#### [EXERCISE GOAL]
Produce a word-for-word copy of the listing below without its pictures.

#### [SOURCE DATA]
begin

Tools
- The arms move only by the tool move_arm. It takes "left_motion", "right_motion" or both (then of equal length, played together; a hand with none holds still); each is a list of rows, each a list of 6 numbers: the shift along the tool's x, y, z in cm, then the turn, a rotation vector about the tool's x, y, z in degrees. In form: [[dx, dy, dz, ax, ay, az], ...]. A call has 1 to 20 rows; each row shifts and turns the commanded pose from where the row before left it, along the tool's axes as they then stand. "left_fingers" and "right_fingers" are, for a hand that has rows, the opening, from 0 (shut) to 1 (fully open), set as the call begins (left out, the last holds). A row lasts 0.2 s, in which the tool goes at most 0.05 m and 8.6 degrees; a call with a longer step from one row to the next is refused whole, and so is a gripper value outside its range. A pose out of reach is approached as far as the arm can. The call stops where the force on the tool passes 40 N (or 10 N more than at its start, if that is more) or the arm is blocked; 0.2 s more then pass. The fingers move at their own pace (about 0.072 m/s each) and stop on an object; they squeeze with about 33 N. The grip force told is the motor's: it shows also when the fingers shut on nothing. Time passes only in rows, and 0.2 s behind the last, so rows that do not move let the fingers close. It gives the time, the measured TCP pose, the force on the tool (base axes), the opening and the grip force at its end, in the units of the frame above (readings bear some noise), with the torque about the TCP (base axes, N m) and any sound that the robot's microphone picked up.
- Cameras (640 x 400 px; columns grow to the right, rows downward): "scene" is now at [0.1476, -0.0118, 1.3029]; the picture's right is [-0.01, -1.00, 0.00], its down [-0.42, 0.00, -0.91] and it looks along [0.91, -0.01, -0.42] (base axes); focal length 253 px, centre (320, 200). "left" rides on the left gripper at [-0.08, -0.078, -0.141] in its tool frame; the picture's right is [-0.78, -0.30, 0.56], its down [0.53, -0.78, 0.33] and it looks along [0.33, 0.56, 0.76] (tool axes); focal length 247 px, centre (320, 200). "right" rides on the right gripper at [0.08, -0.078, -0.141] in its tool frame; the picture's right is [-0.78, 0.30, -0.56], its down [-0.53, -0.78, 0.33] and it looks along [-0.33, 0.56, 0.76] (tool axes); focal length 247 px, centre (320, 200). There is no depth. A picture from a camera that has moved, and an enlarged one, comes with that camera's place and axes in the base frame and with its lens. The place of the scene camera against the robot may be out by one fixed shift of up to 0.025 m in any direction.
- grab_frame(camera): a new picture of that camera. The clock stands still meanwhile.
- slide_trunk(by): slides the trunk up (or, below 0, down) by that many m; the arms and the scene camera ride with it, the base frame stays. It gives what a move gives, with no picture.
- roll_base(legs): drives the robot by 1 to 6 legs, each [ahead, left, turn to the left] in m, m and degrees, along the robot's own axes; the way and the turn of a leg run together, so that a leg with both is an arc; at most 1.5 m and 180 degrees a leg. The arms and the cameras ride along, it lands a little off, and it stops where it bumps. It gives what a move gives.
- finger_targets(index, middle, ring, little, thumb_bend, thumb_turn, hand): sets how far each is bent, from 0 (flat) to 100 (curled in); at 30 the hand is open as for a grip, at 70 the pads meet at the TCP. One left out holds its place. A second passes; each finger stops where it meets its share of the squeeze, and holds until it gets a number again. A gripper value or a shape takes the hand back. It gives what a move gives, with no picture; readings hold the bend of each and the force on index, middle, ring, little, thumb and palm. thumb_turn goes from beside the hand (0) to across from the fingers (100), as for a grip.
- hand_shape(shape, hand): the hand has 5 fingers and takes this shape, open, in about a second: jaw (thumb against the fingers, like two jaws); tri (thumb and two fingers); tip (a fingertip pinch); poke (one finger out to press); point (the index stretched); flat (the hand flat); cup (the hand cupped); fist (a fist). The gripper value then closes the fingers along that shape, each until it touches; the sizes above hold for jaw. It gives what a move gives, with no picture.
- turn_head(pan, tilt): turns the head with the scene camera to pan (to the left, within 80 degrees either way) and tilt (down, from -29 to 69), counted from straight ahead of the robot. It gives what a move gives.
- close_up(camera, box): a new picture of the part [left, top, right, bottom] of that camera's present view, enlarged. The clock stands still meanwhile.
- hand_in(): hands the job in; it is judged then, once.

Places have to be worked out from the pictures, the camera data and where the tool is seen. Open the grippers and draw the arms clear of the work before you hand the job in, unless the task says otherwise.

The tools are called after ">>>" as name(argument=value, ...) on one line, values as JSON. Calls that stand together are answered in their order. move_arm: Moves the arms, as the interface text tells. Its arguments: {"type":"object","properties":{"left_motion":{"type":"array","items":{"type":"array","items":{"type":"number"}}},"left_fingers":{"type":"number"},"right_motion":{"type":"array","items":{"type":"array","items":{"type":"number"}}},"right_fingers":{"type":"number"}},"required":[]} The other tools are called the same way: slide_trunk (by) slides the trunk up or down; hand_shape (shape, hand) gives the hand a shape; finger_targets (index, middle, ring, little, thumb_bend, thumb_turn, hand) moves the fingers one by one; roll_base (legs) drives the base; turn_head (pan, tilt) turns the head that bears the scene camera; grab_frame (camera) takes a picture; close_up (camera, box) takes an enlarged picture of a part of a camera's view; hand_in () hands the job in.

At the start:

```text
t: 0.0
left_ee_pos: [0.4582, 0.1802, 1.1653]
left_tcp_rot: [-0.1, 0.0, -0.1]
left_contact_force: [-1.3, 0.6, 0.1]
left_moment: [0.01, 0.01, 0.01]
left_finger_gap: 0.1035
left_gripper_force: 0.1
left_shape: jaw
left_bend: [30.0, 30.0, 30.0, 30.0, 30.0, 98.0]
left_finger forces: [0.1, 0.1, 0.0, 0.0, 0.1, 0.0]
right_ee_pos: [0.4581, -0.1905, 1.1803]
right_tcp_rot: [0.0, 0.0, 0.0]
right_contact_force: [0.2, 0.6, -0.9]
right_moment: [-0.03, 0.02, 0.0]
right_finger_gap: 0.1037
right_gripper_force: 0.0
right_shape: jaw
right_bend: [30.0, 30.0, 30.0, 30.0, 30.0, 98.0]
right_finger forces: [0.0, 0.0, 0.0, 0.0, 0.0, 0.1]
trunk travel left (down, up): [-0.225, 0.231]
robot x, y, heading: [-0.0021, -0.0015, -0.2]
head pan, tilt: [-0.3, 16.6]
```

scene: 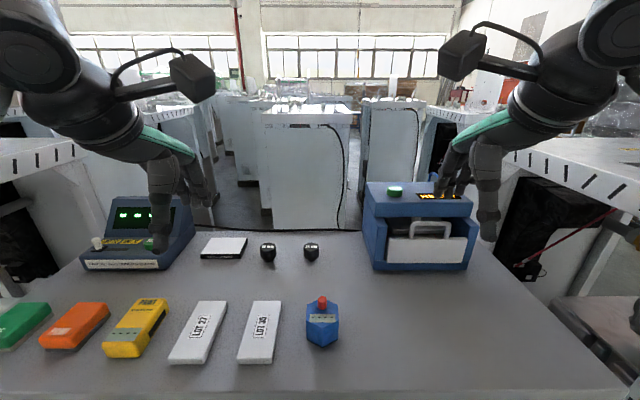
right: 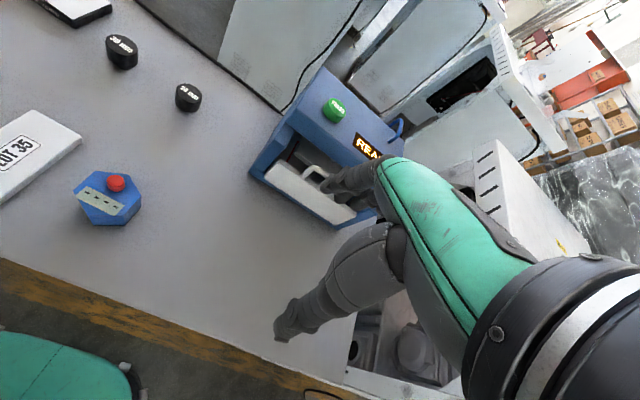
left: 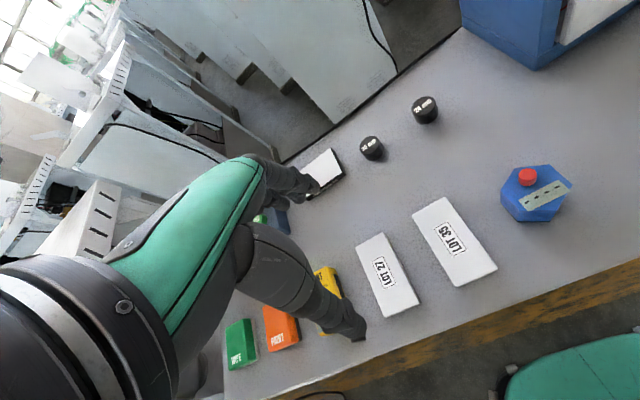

end

#### [COMPLETED TASK]
Tools
- The arms move only by the tool move_arm. It takes "left_motion", "right_motion" or both (then of equal length, played together; a hand with none holds still); each is a list of rows, each a list of 6 numbers: the shift along the tool's x, y, z in cm, then the turn, a rotation vector about the tool's x, y, z in degrees. In form: [[dx, dy, dz, ax, ay, az], ...]. A call has 1 to 20 rows; each row shifts and turns the commanded pose from where the row before left it, along the tool's axes as they then stand. "left_fingers" and "right_fingers" are, for a hand that has rows, the opening, from 0 (shut) to 1 (fully open), set as the call begins (left out, the last holds). A row lasts 0.2 s, in which the tool goes at most 0.05 m and 8.6 degrees; a call with a longer step from one row to the next is refused whole, and so is a gripper value outside its range. A pose out of reach is approached as far as the arm can. The call stops where the force on the tool passes 40 N (or 10 N more than at its start, if that is more) or the arm is blocked; 0.2 s more then pass. The fingers move at their own pace (about 0.072 m/s each) and stop on an object; they squeeze with about 33 N. The grip force told is the motor's: it shows also when the fingers shut on nothing. Time passes only in rows, and 0.2 s behind the last, so rows that do not move let the fingers close. It gives the time, the measured TCP pose, the force on the tool (base axes), the opening and the grip force at its end, in the units of the frame above (readings bear some noise), with the torque about the TCP (base axes, N m) and any sound that the robot's microphone picked up.
- Cameras (640 x 400 px; columns grow to the right, rows downward): "scene" is now at [0.1476, -0.0118, 1.3029]; the picture's right is [-0.01, -1.00, 0.00], its down [-0.42, 0.00, -0.91] and it looks along [0.91, -0.01, -0.42] (base axes); focal length 253 px, centre (320, 200). "left" rides on the left gripper at [-0.08, -0.078, -0.141] in its tool frame; the picture's right is [-0.78, -0.30, 0.56], its down [0.53, -0.78, 0.33] and it looks along [0.33, 0.56, 0.76] (tool axes); focal length 247 px, centre (320, 200). "right" rides on the right gripper at [0.08, -0.078, -0.141] in its tool frame; the picture's right is [-0.78, 0.30, -0.56], its down [-0.53, -0.78, 0.33] and it looks along [-0.33, 0.56, 0.76] (tool axes); focal length 247 px, centre (320, 200). There is no depth. A picture from a camera that has moved, and an enlarged one, comes with that camera's place and axes in the base frame and with its lens. The place of the scene camera against the robot may be out by one fixed shift of up to 0.025 m in any direction.
- grab_frame(camera): a new picture of that camera. The clock stands still meanwhile.
- slide_trunk(by): slides the trunk up (or, below 0, down) by that many m; the arms and the scene camera ride with it, the base frame stays. It gives what a move gives, with no picture.
- roll_base(legs): drives the robot by 1 to 6 legs, each [ahead, left, turn to the left] in m, m and degrees, along the robot's own axes; the way and the turn of a leg run together, so that a leg with both is an arc; at most 1.5 m and 180 degrees a leg. The arms and the cameras ride along, it lands a little off, and it stops where it bumps. It gives what a move gives.
- finger_targets(index, middle, ring, little, thumb_bend, thumb_turn, hand): sets how far each is bent, from 0 (flat) to 100 (curled in); at 30 the hand is open as for a grip, at 70 the pads meet at the TCP. One left out holds its place. A second passes; each finger stops where it meets its share of the squeeze, and holds until it gets a number again. A gripper value or a shape takes the hand back. It gives what a move gives, with no picture; readings hold the bend of each and the force on index, middle, ring, little, thumb and palm. thumb_turn goes from beside the hand (0) to across from the fingers (100), as for a grip.
- hand_shape(shape, hand): the hand has 5 fingers and takes this shape, open, in about a second: jaw (thumb against the fingers, like two jaws); tri (thumb and two fingers); tip (a fingertip pinch); poke (one finger out to press); point (the index stretched); flat (the hand flat); cup (the hand cupped); fist (a fist). The gripper value then closes the fingers along that shape, each until it touches; the sizes above hold for jaw. It gives what a move gives, with no picture.
- turn_head(pan, tilt): turns the head with the scene camera to pan (to the left, within 80 degrees either way) and tilt (down, from -29 to 69), counted from straight ahead of the robot. It gives what a move gives.
- close_up(camera, box): a new picture of the part [left, top, right, bottom] of that camera's present view, enlarged. The clock stands still meanwhile.
- hand_in(): hands the job in; it is judged then, once.

Places have to be worked out from the pictures, the camera data and where the tool is seen. Open the grippers and draw the arms clear of the work before you hand the job in, unless the task says otherwise.

The tools are called after ">>>" as name(argument=value, ...) on one line, values as JSON. Calls that stand together are answered in their order. move_arm: Moves the arms, as the interface text tells. Its arguments: {"type":"object","properties":{"left_motion":{"type":"array","items":{"type":"array","items":{"type":"number"}}},"left_fingers":{"type":"number"},"right_motion":{"type":"array","items":{"type":"array","items":{"type":"number"}}},"right_fingers":{"type":"number"}},"required":[]} The other tools are called the same way: slide_trunk (by) slides the trunk up or down; hand_shape (shape, hand) gives the hand a shape; finger_targets (index, middle, ring, little, thumb_bend, thumb_turn, hand) moves the fingers one by one; roll_base (legs) drives the base; turn_head (pan, tilt) turns the head that bears the scene camera; grab_frame (camera) takes a picture; close_up (camera, box) takes an enlarged picture of a part of a camera's view; hand_in () hands the job in.

At the start:

```text
t: 0.0
left_ee_pos: [0.4582, 0.1802, 1.1653]
left_tcp_rot: [-0.1, 0.0, -0.1]
left_contact_force: [-1.3, 0.6, 0.1]
left_moment: [0.01, 0.01, 0.01]
left_finger_gap: 0.1035
left_gripper_force: 0.1
left_shape: jaw
left_bend: [30.0, 30.0, 30.0, 30.0, 30.0, 98.0]
left_finger forces: [0.1, 0.1, 0.0, 0.0, 0.1, 0.0]
right_ee_pos: [0.4581, -0.1905, 1.1803]
right_tcp_rot: [0.0, 0.0, 0.0]
right_contact_force: [0.2, 0.6, -0.9]
right_moment: [-0.03, 0.02, 0.0]
right_finger_gap: 0.1037
right_gripper_force: 0.0
right_shape: jaw
right_bend: [30.0, 30.0, 30.0, 30.0, 30.0, 98.0]
right_finger forces: [0.0, 0.0, 0.0, 0.0, 0.0, 0.1]
trunk travel left (down, up): [-0.225, 0.231]
robot x, y, heading: [-0.0021, -0.0015, -0.2]
head pan, tilt: [-0.3, 16.6]
```

scene: 
right: 
left: 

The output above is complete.